### Selection:

__________

Results of survey 1978 - 1982
Between 1978 -1982 in The Netherlands, a large field study was carried out to relate the occurrence of aquatic plant species to environmental conditions of the surface water and sediments. In these years, a total of 600 water bodies were examined twice a year, once in the summer half-year and once in the winter half-year. In total, about 56 water and sediment characteristics were measured and related to the composition of aquatic vegetation at these sites. The results of that research were published between 1983 and 1985. Based on these publications, a book on aquatic plants and water quality was published by the KNNV in 1986.

__________

### Directive:
Repeat the span of the selection whose first words are "Results of survey" and whose last words are "KNNV in 1986.".

__________

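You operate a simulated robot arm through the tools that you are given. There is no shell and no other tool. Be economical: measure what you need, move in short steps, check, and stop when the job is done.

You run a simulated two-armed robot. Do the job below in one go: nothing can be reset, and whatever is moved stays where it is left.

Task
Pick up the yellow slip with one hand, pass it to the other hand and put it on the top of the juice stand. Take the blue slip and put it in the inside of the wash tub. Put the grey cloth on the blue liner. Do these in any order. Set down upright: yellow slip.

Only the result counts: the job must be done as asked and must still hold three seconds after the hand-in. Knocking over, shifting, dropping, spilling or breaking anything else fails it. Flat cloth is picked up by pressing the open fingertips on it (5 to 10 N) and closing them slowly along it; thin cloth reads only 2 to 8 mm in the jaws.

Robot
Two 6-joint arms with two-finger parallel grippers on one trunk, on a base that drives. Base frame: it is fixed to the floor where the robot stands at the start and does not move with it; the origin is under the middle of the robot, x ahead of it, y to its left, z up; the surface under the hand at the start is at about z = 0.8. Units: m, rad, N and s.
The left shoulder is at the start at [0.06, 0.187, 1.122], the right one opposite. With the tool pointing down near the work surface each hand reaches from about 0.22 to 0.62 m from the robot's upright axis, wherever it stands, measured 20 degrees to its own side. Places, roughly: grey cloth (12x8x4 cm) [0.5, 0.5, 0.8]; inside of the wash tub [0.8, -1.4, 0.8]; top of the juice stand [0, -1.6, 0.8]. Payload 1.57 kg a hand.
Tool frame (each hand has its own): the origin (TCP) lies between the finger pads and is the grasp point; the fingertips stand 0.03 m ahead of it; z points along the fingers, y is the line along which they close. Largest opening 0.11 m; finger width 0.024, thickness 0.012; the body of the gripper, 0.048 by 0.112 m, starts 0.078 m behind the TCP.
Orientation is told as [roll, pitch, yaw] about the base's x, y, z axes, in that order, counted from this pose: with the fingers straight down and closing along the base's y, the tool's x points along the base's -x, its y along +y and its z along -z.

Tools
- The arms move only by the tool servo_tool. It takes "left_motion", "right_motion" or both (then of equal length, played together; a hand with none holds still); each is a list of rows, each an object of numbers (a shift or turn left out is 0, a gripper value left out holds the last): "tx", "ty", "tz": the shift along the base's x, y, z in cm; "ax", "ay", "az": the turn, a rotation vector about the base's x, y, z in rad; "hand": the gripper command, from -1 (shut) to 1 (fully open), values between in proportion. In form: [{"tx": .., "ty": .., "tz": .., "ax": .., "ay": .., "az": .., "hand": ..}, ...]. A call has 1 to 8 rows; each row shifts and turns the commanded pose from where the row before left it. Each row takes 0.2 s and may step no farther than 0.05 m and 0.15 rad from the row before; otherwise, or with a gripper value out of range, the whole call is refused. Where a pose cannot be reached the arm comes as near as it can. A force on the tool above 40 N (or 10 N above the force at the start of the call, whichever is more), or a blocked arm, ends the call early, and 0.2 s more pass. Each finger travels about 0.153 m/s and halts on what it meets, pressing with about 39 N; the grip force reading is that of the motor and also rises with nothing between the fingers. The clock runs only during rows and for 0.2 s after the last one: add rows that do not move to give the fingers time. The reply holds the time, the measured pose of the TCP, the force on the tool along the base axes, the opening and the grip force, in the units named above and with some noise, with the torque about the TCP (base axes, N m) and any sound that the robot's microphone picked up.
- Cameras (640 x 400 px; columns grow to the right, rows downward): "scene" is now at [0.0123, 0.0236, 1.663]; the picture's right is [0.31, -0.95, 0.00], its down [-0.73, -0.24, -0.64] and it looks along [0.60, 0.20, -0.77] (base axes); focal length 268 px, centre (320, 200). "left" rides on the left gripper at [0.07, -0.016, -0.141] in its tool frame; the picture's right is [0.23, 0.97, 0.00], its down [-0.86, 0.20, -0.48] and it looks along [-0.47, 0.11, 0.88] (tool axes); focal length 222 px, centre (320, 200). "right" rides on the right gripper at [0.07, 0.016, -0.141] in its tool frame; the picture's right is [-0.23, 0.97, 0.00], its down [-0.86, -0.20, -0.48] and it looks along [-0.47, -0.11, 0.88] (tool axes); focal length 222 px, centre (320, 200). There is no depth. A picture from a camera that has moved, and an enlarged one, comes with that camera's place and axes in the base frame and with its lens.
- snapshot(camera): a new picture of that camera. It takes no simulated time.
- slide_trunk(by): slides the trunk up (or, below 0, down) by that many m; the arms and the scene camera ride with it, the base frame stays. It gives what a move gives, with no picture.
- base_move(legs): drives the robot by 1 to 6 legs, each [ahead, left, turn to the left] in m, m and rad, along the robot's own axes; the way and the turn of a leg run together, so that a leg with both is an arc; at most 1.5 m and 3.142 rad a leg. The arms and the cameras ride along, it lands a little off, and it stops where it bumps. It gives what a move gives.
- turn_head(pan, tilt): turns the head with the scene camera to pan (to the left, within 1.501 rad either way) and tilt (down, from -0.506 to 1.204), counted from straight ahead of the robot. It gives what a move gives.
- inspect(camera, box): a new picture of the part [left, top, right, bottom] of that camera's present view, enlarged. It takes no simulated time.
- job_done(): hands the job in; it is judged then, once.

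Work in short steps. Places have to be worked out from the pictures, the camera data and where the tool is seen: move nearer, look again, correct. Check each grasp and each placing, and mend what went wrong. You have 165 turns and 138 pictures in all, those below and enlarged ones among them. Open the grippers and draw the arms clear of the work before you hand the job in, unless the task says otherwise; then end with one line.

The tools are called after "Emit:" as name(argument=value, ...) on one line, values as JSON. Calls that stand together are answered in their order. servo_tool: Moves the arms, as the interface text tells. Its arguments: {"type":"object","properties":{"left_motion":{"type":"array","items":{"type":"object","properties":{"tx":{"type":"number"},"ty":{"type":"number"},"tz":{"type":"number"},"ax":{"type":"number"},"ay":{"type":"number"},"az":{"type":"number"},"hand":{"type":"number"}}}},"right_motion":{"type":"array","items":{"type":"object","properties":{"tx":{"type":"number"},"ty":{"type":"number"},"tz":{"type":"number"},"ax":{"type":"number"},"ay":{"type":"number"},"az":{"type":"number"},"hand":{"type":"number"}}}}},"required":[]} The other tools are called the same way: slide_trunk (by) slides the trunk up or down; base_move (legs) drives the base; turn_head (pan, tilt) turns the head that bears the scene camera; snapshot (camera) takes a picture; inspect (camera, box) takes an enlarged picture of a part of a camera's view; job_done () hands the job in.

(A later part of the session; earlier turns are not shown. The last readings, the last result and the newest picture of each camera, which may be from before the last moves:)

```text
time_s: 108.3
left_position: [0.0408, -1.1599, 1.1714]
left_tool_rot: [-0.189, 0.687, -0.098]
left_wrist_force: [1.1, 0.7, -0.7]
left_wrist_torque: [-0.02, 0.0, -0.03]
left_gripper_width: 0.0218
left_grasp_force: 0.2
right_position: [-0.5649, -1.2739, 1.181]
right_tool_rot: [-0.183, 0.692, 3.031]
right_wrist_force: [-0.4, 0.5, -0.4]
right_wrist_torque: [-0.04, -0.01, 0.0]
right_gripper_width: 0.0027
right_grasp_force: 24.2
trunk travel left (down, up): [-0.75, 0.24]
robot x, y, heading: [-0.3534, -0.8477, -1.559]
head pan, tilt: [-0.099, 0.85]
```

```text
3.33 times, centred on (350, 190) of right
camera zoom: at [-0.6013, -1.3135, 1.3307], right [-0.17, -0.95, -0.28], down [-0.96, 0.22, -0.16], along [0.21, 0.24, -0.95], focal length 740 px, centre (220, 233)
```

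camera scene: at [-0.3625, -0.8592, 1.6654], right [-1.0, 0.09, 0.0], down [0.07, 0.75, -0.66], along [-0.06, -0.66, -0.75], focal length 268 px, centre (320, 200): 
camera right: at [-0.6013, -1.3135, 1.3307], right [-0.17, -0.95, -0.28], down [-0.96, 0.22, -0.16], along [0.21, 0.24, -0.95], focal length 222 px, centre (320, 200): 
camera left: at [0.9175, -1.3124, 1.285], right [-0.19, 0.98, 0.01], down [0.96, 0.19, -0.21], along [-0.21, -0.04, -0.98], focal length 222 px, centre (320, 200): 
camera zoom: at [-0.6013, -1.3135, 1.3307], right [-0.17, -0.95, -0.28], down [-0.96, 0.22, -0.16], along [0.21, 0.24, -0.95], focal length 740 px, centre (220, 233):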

__________

### Written solution:
Results of survey 1978 - 1982
Between 1978 -1982 in The Netherlands, a large field study was carried out to relate the occurrence of aquatic plant species to environmental conditions of the surface water and sediments. In these years, a total of 600 water bodies were examined twice a year, once in the summer half-year and once in the winter half-year. In total, about 56 water and sediment characteristics were measured and related to the composition of aquatic vegetation at these sites. The results of that research were published between 1983 and 1985. Based on these publications, a book on aquatic plants and water quality was published by the KNNV in 1986.